SET TASK. Set down exactly the lines from the one with "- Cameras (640" to the one with "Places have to", both included, and no line outside that range. Format them as a two-column Markdown table, Row for the number and Content for the line, without blank lines.
───── PROVIDED MATERIAL
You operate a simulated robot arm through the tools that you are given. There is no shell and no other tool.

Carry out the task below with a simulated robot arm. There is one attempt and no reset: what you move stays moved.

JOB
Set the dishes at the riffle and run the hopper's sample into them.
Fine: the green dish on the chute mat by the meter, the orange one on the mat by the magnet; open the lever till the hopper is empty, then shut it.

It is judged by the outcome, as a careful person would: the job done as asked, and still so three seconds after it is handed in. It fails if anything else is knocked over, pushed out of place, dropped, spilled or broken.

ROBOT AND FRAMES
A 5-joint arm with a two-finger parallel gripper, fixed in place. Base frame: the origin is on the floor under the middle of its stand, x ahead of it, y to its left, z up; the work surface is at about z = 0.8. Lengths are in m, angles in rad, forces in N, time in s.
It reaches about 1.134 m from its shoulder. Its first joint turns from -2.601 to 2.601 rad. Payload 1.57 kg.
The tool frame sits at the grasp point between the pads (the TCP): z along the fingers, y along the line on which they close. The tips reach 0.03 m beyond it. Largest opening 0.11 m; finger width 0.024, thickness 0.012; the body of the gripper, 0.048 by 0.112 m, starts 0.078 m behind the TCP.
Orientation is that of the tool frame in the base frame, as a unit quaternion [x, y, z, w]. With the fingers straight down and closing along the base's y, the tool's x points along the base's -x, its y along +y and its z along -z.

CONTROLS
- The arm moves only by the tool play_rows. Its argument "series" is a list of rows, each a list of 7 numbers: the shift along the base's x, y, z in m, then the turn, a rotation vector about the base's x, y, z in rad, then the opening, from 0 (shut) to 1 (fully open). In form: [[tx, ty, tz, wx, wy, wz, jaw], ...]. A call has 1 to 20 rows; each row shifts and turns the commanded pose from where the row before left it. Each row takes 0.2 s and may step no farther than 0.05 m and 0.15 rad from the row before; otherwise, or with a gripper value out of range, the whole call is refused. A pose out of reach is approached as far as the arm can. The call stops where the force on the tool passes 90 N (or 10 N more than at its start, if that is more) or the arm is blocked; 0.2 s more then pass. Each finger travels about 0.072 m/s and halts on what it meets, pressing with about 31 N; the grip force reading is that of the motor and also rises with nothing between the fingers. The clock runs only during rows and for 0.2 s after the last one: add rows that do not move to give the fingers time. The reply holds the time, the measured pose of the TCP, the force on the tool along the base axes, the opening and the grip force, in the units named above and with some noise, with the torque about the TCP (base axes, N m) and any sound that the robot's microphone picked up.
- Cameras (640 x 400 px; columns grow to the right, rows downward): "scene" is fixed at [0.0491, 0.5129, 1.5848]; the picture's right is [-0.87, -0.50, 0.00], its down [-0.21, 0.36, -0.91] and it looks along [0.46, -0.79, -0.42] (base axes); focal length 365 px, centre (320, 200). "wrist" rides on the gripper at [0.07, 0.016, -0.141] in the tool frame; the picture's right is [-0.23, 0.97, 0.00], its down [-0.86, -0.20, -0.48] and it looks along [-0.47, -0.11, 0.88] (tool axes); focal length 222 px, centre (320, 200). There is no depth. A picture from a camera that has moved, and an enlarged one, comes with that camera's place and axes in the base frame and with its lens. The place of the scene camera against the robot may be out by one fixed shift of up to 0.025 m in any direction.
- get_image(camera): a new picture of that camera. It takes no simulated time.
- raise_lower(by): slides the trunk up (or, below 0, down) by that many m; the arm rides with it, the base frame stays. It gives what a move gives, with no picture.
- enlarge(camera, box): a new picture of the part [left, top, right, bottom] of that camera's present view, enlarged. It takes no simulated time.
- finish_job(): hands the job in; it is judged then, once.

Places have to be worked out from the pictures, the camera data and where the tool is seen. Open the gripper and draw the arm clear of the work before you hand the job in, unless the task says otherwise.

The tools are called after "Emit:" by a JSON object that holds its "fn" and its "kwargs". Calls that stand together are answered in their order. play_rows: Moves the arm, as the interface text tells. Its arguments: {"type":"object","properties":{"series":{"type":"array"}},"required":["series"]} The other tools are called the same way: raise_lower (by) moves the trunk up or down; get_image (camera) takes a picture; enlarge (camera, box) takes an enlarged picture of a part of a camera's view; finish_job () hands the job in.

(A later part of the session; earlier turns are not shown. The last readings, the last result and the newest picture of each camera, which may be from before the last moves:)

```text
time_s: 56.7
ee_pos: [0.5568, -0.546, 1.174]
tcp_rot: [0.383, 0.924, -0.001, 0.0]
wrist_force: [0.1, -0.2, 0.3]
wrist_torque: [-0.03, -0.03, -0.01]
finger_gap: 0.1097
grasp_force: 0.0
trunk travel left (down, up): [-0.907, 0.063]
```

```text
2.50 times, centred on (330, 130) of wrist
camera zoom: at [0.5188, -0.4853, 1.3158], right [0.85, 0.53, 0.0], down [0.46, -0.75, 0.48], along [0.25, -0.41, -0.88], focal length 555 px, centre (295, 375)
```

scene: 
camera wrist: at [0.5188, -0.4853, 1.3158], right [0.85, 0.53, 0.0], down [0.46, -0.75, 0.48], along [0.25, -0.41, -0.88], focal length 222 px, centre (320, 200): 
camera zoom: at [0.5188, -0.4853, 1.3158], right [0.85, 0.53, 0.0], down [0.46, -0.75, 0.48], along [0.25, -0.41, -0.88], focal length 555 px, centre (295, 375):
──────────
ANSWER FOR THIS EXERCISE.
| Row | Content |
|---|---|
| 1 | - Cameras (640 x 400 px; columns grow to the right, rows downward): "scene" is fixed at [0.0491, 0.5129, 1.5848]; the picture's right is [-0.87, -0.50, 0.00], its down [-0.21, 0.36, -0.91] and it looks along [0.46, -0.79, -0.42] (base axes); focal length 365 px, centre (320, 200). "wrist" rides on the gripper at [0.07, 0.016, -0.141] in the tool frame; the picture's right is [-0.23, 0.97, 0.00], its down [-0.86, -0.20, -0.48] and it looks along [-0.47, -0.11, 0.88] (tool axes); focal length 222 px, centre (320, 200). There is no depth. A picture from a camera that has moved, and an enlarged one, comes with that camera's place and axes in the base frame and with its lens. The place of the scene camera against the robot may be out by one fixed shift of up to 0.025 m in any direction. |
| 2 | - get_image(camera): a new picture of that camera. It takes no simulated time. |
| 3 | - raise_lower(by): slides the trunk up (or, below 0, down) by that many m; the arm rides with it, the base frame stays. It gives what a move gives, with no picture. |
| 4 | - enlarge(camera, box): a new picture of the part [left, top, right, bottom] of that camera's present view, enlarged. It takes no simulated time. |
| 5 | - finish_job(): hands the job in; it is judged then, once. |
| 6 | Places have to be worked out from the pictures, the camera data and where the tool is seen. Open the gripper and draw the arm clear of the work before you hand the job in, unless the task says otherwise. |